Antonio took Udacity’s Interactive 3D Graphics course, developed with industry expert Eric Haines of Autodesk, received the People’s Choice award in the course contest, and recently made an exciting career change. Read on for his story:

Why were you interested in Interactive 3D Graphics?

I studied architecture at the University of Chile and graduated in 2009. After graduating, I realized that my focus of interest was interactive installations, and decided to try learning real time 3D rendering.

Did you have any prior programming experience?

I had no formal programming experience prior to Udacity. At the time that I started teaching myself to program, online learning materials were neither widely accessible nor formal, mainly because of their ‘design-and-not-programming-oriented’ nature.

I managed to acquire some general programming skills ‘from the bottom up’ as I like to say; that is, not abstract programming topics per se, but fragmented and discontinuous tips and tricks directed specifically towards mesh generation, basic materials setup, general lighting and others 3D related issues. Interactive 3D Graphics course was a unique opportunity to learn interactive 3D graphics in a direct and structured way.

Developing look & feel
Developing look & feel

How did you create your contest entry?

Eric’s words were what every developer could want: “.. feel free to go wild with animation or anything else. Sky’s the limit!”. The first thing came to my head was to use what I’ve doing for several years — studying architecture is all about showing buildings with renderings — and use a building as the excuse to set a camera fly-through around it. With that in mind I started searching the web for simple and recognizable architectural works. It was only a matter of time before I chose the Modernism era and the Barcelona Pavilion.

The rest, as usual, was trial and error. But, you know, at the end it’s the process itself what lasts in your mind, the funny zig-zagging path of dribbling obstacles as you move along and, eventually, learning something. As for me, I just could dedicate evenings and weekends during a couple of weeks to the project.

Why did you start your own studio?

The week after the official deadline, and without even proposing it, my demo appeared posted on both three.js and Mr.Doob google+ profiles, with links pointing to my post on Udacity forum, and students like me passing by just to comment it or say hi.

I just felt overwhelmed by the reception, I never imagined such a great and warm response. With all that in hand, at this point I’m converting my half employment – half hobby to a serious professional grade job, turning the studio that I founded 4 years ago into a full time occupation based on a solid world-class experience. We are provide a broad range of spatial visualization services.
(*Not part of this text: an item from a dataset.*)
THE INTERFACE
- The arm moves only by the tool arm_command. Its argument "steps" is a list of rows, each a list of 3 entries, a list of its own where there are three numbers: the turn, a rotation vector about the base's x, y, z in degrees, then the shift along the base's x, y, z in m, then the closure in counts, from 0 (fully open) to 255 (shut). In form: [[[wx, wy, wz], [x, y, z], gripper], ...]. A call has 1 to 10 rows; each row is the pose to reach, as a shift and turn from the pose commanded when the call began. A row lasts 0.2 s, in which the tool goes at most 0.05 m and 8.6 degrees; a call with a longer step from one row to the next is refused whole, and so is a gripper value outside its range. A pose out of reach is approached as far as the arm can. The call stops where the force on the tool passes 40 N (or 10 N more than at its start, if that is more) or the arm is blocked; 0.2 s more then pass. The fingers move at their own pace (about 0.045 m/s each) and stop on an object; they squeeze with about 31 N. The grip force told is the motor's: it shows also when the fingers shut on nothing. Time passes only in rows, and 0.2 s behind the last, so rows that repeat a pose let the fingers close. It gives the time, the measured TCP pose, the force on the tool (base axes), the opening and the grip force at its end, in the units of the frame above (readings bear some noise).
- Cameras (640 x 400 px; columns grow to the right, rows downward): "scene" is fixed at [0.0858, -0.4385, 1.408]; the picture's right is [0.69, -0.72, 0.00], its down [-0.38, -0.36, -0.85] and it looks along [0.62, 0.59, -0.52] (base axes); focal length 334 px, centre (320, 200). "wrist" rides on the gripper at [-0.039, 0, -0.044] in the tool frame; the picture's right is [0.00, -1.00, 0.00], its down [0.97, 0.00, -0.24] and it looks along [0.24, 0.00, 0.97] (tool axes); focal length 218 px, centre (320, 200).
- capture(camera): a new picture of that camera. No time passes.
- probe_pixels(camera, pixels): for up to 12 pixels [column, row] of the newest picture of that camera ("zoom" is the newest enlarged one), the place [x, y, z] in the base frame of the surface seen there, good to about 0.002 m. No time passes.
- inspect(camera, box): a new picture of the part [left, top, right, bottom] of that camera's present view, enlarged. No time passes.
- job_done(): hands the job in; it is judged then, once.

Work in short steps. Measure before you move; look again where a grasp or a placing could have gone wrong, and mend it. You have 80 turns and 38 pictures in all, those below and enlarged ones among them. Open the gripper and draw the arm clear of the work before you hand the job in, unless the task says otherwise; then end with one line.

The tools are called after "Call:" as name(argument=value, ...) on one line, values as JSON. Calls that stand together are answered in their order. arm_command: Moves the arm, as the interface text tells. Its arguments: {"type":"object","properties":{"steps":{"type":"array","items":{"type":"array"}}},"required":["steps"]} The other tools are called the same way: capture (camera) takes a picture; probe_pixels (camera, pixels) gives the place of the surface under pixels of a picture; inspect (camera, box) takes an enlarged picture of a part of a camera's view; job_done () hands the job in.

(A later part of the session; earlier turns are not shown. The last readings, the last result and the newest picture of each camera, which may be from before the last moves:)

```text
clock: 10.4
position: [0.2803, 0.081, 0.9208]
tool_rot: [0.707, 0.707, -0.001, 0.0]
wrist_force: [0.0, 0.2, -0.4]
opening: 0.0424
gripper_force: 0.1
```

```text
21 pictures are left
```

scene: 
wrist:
Applications range from interactive solutions for web, to physical immersive installations using novel devices (Oculus Rift, Leap Motion, etc.), in the fields of real estate, museography, and advertising, among others.

To sum things out, in the last weeks many friends (architects) have asked me how I got to where I am; all I can say is I feel this is a great moment to start learning programming in general, especially in communities like you see in Udacity. Interpreted code, as opposed to compiled one (the default choice I had to struggle with in my first steps), is now in every demo, every page’s source code, waiting for us to grab it; when you start dissecting it, and ultimately understand its logic, you’ll feel you are a part of something bigger, and setting challenges in that direction is something totally worth trying.